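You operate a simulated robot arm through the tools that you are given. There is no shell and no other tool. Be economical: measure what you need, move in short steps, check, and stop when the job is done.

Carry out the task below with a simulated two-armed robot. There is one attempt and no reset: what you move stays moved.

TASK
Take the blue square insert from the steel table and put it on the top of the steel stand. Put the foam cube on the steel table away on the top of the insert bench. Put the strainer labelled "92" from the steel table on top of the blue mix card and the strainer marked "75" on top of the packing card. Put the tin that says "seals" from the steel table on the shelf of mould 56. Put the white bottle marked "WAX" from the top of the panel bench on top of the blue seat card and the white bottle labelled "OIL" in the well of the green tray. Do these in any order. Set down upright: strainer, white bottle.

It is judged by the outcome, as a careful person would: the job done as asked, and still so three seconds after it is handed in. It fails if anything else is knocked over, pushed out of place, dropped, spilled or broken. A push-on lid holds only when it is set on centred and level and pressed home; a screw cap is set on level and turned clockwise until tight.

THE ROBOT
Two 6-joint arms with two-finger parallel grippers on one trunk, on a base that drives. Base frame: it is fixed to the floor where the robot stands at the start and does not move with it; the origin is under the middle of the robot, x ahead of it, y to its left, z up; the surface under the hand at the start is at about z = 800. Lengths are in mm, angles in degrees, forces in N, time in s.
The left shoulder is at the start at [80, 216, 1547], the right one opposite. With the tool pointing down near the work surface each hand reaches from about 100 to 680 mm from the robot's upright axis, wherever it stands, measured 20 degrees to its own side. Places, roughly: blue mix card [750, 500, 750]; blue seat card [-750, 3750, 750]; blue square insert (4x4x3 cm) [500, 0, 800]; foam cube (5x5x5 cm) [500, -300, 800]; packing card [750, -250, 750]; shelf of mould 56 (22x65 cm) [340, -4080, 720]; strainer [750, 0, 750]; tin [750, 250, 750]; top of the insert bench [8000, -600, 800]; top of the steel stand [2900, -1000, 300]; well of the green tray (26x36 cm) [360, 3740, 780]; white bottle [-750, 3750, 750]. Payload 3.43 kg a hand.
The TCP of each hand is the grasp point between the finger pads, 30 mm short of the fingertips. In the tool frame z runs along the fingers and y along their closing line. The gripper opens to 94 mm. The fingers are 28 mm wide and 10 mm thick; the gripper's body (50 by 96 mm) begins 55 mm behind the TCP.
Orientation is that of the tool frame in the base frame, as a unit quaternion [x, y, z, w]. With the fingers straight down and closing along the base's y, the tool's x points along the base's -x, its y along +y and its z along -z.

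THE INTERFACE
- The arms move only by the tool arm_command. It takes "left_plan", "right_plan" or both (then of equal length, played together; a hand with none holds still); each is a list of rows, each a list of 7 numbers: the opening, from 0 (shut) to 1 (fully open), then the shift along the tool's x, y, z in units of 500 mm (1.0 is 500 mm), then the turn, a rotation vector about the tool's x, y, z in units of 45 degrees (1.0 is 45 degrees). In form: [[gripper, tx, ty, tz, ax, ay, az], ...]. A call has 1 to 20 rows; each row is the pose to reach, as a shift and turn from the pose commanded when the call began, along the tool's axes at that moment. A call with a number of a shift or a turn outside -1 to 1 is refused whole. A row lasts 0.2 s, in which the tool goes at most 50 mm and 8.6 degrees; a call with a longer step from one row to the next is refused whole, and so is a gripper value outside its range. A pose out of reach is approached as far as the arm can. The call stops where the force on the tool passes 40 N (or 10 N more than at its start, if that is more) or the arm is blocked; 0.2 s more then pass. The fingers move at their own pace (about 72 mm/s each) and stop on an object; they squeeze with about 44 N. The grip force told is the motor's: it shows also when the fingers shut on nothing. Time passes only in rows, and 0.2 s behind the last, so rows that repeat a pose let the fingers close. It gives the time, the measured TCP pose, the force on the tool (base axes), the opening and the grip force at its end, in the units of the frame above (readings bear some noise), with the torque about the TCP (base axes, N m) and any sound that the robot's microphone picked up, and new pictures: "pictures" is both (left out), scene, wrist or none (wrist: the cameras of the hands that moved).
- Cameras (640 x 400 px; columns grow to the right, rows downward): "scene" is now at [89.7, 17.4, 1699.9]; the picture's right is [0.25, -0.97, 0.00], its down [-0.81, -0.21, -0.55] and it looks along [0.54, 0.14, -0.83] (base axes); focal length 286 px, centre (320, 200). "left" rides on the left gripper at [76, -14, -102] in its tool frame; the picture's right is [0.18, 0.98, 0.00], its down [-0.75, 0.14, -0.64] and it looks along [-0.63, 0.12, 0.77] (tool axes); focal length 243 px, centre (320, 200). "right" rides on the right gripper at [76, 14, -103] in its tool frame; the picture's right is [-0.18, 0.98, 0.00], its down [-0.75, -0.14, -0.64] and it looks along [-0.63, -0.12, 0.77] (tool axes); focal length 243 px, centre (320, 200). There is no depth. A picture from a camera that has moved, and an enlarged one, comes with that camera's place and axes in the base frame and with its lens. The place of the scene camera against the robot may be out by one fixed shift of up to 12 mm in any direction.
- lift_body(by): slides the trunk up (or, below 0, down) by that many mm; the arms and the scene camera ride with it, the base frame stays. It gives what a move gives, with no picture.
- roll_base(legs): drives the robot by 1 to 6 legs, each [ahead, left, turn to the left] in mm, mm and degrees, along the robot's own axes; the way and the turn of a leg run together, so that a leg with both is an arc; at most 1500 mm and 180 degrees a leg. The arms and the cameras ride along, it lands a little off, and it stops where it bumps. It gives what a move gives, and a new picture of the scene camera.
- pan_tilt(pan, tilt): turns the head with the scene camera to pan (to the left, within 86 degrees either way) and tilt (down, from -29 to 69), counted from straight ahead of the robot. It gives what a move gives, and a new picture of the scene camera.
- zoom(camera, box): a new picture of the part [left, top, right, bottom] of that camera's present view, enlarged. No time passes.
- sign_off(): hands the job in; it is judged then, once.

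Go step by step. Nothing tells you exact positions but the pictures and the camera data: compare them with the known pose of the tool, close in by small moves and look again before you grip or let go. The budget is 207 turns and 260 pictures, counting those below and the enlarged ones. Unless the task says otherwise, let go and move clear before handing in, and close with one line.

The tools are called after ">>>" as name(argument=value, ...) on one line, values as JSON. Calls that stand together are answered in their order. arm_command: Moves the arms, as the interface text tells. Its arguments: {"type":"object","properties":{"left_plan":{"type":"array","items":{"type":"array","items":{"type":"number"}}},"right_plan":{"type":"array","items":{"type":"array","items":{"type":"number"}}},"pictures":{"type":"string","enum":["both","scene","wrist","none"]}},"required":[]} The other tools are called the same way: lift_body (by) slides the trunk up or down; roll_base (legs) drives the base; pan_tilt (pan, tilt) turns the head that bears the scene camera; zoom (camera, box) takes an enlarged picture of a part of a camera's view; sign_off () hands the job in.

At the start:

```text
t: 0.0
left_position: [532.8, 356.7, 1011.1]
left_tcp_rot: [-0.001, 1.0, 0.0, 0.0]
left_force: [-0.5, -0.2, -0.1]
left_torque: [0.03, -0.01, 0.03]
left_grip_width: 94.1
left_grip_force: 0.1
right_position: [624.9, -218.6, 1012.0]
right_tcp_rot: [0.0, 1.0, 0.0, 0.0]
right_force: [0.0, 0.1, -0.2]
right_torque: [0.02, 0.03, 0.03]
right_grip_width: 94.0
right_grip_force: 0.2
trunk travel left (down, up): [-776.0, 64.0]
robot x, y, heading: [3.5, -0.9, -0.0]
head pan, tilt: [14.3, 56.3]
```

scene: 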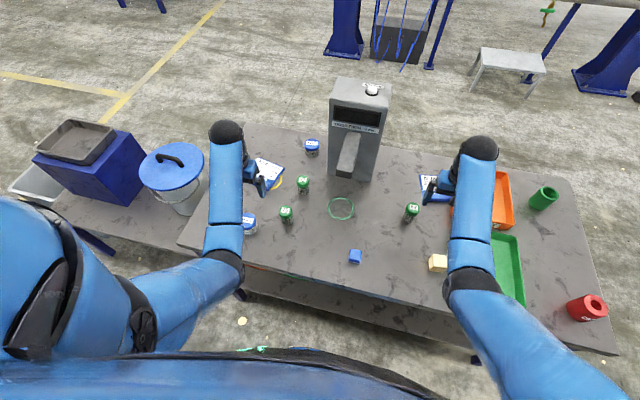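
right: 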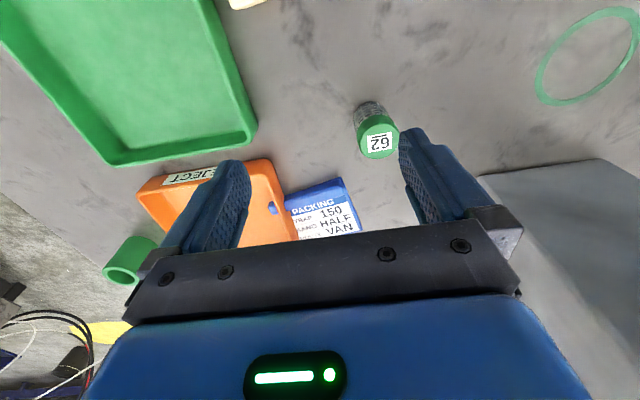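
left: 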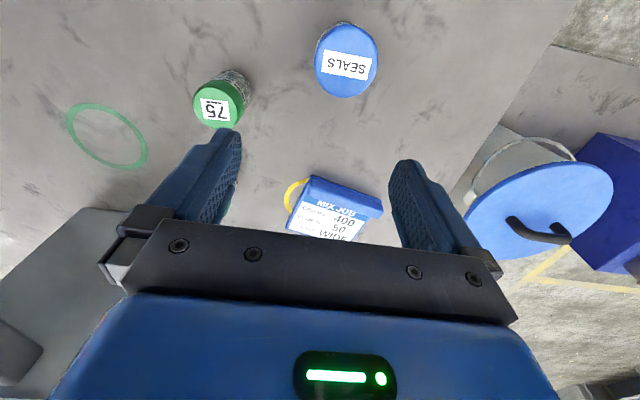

********************

§ What is needed
Copy out every line from the material above in which the word "view" appears.

§ Completed task
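- zoom(camera, box): a new picture of the part [left, top, right, bottom] of that camera's present view, enlarged. No time passes.
The tools are called after ">>>" as name(argument=value, ...) on one line, values as JSON. Calls that stand together are answered in their order. arm_command: Moves the arms, as the interface text tells. Its arguments: {"type":"object","properties":{"left_plan":{"type":"array","items":{"type":"array","items":{"type":"number"}}},"right_plan":{"type":"array","items":{"type":"array","items":{"type":"number"}}},"pictures":{"type":"string","enum":["both","scene","wrist","none"]}},"required":[]} The other tools are called the same way: lift_body (by) slides the trunk up or down; roll_base (legs) drives the base; pan_tilt (pan, tilt) turns the head that bears the scene camera; zoom (camera, box) takes an enlarged picture of a part of a camera's view; sign_off () hands the job in.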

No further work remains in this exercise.